During this trip, I've had many firsts. Firsts that I wouldn't have experienced, had I not been pushed to come here on my own. And all these firsts are teaching me a lot about myself. But I'm also learning a lot about other people. I've never stayed in a hostel before this. And to be honest, I don't think I ever would have if I wasn't pushed to. I guess you could say I'm high maintenance and sort of a diva... I like staying in nice places. And I'm not saying the hostel I'm in isn't nice. I'm just saying I like luxury and privacy. But my stay here, in Oztel Hostel, has allowed me to meet so many amazing people from all corners of the globe that I wouldn't have, had I stayed where Matt and I originally booked our accommodations. I've bonded with some people I've met here and built friendships with others. And learning about other people's lives has opened my eyes to how big this world is and the endless possibilities that life has to offer.
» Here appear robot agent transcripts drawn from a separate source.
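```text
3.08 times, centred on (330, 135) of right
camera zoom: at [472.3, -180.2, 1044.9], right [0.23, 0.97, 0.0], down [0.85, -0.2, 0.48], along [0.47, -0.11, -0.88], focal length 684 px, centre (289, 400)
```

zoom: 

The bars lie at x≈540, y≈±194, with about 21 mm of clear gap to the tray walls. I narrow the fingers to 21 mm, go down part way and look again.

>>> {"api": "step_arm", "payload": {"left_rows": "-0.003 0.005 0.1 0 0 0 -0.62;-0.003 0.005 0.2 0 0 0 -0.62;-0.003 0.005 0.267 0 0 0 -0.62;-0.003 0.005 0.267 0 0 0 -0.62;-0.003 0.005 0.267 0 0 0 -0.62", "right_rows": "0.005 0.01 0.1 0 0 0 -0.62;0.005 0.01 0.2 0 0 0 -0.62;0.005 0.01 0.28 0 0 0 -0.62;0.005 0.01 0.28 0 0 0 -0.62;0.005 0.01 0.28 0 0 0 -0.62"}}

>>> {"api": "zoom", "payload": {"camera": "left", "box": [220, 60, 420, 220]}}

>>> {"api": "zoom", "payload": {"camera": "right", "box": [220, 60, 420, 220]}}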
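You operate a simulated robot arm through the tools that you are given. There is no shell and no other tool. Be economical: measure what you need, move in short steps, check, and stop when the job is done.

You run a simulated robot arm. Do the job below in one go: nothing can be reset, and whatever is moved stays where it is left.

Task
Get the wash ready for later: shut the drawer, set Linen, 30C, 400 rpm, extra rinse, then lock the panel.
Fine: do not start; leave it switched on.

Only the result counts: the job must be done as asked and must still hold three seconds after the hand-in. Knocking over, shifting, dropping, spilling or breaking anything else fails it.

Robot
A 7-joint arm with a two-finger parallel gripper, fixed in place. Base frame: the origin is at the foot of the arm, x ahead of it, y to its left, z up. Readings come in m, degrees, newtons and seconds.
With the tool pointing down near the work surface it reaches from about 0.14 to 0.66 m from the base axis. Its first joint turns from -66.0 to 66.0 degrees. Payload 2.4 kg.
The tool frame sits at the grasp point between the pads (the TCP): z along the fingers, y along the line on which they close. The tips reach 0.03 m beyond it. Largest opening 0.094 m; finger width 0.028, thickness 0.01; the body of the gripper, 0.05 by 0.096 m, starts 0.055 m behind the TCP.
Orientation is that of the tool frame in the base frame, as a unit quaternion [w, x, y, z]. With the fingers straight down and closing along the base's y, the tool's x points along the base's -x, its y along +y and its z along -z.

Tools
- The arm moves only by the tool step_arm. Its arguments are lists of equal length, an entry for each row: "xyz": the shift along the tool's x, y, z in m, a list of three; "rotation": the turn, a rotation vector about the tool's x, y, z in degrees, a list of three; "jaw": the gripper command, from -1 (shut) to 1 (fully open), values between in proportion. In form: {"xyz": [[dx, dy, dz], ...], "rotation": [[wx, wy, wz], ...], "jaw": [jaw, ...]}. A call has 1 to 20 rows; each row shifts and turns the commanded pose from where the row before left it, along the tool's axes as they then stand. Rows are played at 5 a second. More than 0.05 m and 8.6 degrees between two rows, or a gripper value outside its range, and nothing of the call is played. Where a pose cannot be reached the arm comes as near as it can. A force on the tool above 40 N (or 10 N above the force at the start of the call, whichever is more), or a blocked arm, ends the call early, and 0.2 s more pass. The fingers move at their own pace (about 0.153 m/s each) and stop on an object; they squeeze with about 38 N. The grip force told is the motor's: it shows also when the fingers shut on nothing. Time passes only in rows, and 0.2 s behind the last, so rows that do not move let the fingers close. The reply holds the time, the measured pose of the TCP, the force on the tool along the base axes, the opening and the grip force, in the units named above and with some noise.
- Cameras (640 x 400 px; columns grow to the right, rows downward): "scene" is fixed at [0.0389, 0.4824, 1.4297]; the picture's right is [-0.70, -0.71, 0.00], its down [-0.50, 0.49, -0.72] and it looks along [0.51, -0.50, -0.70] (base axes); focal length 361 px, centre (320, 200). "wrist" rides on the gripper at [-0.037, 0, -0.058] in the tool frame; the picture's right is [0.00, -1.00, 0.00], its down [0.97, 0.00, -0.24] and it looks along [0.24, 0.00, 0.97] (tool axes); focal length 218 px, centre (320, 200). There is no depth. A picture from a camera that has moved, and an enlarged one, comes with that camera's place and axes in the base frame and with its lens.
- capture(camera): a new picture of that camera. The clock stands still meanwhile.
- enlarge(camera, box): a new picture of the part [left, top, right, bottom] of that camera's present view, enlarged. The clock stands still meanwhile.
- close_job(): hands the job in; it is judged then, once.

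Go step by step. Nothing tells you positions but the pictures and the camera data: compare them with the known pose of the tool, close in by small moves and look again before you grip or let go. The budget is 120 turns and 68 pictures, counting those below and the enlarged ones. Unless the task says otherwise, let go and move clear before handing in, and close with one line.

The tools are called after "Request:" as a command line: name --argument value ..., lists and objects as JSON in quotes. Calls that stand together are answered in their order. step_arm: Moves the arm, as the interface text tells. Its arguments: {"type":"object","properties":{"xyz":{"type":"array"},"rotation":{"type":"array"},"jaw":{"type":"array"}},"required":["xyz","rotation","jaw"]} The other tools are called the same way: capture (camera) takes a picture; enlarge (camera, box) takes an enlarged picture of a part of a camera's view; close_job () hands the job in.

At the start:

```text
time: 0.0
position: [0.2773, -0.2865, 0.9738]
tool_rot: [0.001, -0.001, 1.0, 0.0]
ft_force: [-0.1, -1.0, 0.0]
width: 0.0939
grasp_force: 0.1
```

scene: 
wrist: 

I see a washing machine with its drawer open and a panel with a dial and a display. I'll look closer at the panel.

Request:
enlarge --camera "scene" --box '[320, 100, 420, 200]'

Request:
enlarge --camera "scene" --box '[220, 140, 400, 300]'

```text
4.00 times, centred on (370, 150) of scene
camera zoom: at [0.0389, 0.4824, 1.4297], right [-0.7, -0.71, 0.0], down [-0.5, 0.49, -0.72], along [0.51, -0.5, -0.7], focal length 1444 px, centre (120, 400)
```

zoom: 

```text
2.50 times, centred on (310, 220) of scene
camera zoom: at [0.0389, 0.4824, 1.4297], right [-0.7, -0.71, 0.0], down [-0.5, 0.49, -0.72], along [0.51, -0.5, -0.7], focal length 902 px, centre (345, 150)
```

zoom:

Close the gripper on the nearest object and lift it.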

While here in Rio, I came across a post on my Facebook feed with this quote:
Foreign lands never yield their secrets to a traveller. The best they offer are tantalizing snippets, just enough to inflame the imagination. The secrets they do reveal are your own - the ones you have kept from yourself. And this is reason enough to travel, to leave home.
- Graeme Sparkes
This quote speaks truths on so many levels that I am only now realizing during this trip. It spoke to me. It spoke to my soul. It's something I really needed and it couldn't have come at a more perfect time.